> [Instruction]: Output an exact reproduction of the data. Put each line that is not blank into a JSON list as a string.

····················

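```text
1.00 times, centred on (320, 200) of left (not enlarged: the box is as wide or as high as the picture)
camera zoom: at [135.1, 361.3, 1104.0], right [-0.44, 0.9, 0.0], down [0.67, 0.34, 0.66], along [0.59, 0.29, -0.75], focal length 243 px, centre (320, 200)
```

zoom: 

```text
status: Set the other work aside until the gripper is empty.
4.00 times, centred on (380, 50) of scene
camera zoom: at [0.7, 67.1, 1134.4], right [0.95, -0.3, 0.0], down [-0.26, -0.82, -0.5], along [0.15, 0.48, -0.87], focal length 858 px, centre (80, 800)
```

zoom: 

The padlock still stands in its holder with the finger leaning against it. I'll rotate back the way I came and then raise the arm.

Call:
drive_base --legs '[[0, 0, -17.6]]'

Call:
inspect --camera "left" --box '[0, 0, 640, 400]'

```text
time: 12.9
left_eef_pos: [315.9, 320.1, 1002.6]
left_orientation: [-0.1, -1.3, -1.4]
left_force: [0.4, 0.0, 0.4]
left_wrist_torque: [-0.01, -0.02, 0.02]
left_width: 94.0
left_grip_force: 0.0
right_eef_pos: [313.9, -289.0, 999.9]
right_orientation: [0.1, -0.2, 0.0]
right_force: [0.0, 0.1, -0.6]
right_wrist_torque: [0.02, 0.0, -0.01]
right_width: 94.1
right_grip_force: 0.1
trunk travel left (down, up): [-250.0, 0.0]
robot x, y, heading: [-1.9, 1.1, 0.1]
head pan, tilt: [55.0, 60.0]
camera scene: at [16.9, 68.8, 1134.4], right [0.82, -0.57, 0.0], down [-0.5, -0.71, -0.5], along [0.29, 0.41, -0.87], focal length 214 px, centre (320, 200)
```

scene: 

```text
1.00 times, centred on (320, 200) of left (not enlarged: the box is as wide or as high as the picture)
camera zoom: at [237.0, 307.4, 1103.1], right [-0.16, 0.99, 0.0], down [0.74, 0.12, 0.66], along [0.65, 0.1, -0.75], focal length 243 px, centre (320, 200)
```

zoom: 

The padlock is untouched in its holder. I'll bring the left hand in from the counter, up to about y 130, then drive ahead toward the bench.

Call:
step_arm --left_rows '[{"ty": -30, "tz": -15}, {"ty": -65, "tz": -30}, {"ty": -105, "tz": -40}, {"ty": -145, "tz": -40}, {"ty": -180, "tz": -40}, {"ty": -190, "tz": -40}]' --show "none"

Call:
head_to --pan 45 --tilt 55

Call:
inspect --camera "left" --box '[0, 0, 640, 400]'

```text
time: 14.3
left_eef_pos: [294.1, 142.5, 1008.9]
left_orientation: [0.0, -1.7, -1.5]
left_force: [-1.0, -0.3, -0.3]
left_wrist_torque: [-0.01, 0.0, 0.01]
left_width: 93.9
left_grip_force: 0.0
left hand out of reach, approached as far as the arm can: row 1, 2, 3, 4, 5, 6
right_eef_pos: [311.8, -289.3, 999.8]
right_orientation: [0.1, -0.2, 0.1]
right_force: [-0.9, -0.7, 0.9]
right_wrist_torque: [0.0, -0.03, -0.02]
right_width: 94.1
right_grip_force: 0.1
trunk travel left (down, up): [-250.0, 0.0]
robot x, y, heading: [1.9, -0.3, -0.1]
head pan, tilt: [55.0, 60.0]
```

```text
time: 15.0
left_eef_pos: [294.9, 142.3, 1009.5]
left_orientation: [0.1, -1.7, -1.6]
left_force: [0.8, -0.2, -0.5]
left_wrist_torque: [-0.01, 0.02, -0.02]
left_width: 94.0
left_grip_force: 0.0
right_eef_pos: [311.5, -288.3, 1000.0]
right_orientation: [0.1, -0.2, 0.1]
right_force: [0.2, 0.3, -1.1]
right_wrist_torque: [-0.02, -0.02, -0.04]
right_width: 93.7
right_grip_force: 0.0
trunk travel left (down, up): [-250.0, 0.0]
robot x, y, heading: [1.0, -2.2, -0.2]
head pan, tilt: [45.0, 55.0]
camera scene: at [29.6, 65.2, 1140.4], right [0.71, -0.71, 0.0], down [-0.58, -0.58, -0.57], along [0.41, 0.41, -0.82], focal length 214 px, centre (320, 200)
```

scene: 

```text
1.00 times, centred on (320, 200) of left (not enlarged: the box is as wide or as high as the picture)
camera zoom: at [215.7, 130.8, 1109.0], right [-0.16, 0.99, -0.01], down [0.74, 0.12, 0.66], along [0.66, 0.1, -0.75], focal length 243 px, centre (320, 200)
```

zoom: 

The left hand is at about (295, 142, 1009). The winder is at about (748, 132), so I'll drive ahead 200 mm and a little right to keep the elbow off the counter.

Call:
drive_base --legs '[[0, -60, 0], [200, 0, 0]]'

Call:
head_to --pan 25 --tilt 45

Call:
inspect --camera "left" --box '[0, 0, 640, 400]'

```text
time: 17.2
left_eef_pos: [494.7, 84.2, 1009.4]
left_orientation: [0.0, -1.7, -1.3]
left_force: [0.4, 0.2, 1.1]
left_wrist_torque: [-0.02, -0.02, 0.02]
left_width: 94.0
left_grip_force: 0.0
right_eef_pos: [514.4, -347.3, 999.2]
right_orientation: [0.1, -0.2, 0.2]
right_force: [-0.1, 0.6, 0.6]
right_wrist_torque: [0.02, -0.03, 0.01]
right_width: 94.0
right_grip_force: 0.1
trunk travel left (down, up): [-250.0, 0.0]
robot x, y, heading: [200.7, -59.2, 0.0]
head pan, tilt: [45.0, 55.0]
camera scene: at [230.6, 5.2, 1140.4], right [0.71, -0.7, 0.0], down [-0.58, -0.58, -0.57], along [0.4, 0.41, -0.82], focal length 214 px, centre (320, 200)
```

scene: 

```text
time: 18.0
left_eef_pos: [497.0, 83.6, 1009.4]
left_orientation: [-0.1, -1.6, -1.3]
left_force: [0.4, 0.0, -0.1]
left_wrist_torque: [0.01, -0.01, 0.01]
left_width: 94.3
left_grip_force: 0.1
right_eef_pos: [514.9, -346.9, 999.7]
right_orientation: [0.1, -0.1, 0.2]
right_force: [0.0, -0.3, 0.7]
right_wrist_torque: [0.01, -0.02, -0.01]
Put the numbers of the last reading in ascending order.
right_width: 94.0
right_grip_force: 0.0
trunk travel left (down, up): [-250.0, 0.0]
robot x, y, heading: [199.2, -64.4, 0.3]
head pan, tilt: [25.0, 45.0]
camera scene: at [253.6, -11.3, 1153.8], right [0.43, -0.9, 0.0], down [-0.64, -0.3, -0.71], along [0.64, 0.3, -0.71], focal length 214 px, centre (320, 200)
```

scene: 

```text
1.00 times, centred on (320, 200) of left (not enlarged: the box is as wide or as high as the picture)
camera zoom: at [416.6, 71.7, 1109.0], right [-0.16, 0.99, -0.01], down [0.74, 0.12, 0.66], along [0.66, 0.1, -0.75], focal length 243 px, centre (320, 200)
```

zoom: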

····················

> [The answer]:
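[
  "```text",
  "1.00 times, centred on (320, 200) of left (not enlarged: the box is as wide or as high as the picture)",
  "camera zoom: at [135.1, 361.3, 1104.0], right [-0.44, 0.9, 0.0], down [0.67, 0.34, 0.66], along [0.59, 0.29, -0.75], focal length 243 px, centre (320, 200)",
  "```",
  "zoom: ",
  "```text",
  "status: Set the other work aside until the gripper is empty.",
  "4.00 times, centred on (380, 50) of scene",
  "camera zoom: at [0.7, 67.1, 1134.4], right [0.95, -0.3, 0.0], down [-0.26, -0.82, -0.5], along [0.15, 0.48, -0.87], focal length 858 px, centre (80, 800)",
  "```",
  "zoom: ",
  "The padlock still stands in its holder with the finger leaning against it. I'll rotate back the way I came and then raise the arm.",
  "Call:",
  "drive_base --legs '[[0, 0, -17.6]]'",
  "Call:",
  "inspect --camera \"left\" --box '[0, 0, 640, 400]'",
  "```text",
  "time: 12.9",
  "left_eef_pos: [315.9, 320.1, 1002.6]",
  "left_orientation: [-0.1, -1.3, -1.4]",
  "left_force: [0.4, 0.0, 0.4]",
  "left_wrist_torque: [-0.01, -0.02, 0.02]",
  "left_width: 94.0",
  "left_grip_force: 0.0",
  "right_eef_pos: [313.9, -289.0, 999.9]",
  "right_orientation: [0.1, -0.2, 0.0]",
  "right_force: [0.0, 0.1, -0.6]",
  "right_wrist_torque: [0.02, 0.0, -0.01]",
  "right_width: 94.1",
  "right_grip_force: 0.1",
  "trunk travel left (down, up): [-250.0, 0.0]",
  "robot x, y, heading: [-1.9, 1.1, 0.1]",
  "head pan, tilt: [55.0, 60.0]",
  "camera scene: at [16.9, 68.8, 1134.4], right [0.82, -0.57, 0.0], down [-0.5, -0.71, -0.5], along [0.29, 0.41, -0.87], focal length 214 px, centre (320, 200)",
  "```",
  "scene: ",
  "```text",
  "1.00 times, centred on (320, 200) of left (not enlarged: the box is as wide or as high as the picture)",
  "camera zoom: at [237.0, 307.4, 1103.1], right [-0.16, 0.99, 0.0], down [0.74, 0.12, 0.66], along [0.65, 0.1, -0.75], focal length 243 px, centre (320, 200)",
  "```",
  "zoom: ",
  "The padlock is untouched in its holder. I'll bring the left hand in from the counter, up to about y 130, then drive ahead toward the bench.",
  "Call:",
  "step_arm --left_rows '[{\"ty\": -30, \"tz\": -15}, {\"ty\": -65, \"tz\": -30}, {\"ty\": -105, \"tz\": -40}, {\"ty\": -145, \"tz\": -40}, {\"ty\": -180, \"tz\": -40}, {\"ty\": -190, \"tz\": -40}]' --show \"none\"",
  "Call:",
  "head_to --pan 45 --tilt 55",
  "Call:",
  "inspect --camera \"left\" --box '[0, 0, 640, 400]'",
  "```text",
  "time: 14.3",
  "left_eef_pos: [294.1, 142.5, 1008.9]",
  "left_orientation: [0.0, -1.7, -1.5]",
  "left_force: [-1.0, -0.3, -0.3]",
  "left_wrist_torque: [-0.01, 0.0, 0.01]",
  "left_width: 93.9",
  "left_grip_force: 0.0",
  "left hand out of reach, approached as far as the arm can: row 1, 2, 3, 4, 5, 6",
  "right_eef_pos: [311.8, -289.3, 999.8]",
  "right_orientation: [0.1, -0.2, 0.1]",
  "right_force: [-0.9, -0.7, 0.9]",
  "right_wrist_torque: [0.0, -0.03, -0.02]",
  "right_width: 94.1",
  "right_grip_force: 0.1",
  "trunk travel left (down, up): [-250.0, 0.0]",
  "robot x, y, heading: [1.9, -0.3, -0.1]",
  "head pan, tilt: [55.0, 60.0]",
  "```",
  "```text",
  "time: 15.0",
  "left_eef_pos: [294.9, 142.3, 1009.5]",
  "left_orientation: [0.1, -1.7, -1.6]",
  "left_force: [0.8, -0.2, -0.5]",
  "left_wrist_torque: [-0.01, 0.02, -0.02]",
  "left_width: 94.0",
  "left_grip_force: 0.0",
  "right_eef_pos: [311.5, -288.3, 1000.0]",
  "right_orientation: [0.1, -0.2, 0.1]",
  "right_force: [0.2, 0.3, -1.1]",
  "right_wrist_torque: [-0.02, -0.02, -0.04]",
  "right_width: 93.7",
  "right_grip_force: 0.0",
  "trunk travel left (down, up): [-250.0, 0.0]",
  "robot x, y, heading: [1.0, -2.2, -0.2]",
  "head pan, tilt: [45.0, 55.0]",
  "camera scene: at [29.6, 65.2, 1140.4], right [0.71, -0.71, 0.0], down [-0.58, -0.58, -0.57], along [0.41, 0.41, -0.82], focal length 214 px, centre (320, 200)",
  "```",
  "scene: ",
  "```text",
  "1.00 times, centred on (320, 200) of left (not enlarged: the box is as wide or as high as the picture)",
  "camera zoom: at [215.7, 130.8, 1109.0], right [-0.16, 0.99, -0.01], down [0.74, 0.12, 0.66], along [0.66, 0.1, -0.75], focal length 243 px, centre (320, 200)",
  "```",
  "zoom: ",
  "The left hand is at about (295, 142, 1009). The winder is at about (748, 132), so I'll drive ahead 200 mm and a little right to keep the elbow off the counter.",
  "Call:",
  "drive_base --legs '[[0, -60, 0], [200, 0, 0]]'",
  "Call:",
  "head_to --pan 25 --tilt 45",
  "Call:",
  "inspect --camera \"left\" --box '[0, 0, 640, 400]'",
  "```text",
  "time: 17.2",
  "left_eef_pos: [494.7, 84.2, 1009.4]",
  "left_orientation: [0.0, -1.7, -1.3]",
  "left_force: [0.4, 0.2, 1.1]",
  "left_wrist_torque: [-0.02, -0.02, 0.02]",
  "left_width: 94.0",
  "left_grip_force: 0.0",
  "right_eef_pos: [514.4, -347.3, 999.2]",
  "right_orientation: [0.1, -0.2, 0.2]",
  "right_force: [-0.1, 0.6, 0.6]",
  "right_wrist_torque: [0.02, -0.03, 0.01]",
  "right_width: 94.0",
  "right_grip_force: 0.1",
  "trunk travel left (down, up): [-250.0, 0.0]",
  "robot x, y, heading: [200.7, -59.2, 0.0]",
  "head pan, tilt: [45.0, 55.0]",
  "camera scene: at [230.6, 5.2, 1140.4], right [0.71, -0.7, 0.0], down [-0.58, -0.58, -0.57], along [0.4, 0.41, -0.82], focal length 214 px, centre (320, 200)",
  "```",
  "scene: ",
  "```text",
  "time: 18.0",
  "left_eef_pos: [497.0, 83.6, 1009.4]",
  "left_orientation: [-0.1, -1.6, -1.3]",
  "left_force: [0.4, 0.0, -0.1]",
  "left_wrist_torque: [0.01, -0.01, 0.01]",
  "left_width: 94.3",
  "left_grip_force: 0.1",
  "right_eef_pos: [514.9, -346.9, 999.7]",
  "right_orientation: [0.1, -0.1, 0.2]",
  "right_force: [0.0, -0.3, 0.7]",
  "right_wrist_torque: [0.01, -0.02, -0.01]",
  "Put the numbers of the last reading in ascending order.",
  "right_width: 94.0",
  "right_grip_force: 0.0",
  "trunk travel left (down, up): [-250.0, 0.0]",
  "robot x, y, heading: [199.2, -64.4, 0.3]",
  "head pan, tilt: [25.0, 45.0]",
  "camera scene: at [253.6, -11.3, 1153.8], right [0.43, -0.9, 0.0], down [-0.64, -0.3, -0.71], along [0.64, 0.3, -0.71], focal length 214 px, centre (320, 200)",
  "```",
  "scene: ",
  "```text",
  "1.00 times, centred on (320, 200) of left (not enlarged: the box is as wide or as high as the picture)",
  "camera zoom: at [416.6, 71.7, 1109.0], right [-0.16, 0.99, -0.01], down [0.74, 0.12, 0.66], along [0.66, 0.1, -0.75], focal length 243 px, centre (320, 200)",
  "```",
  "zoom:"
]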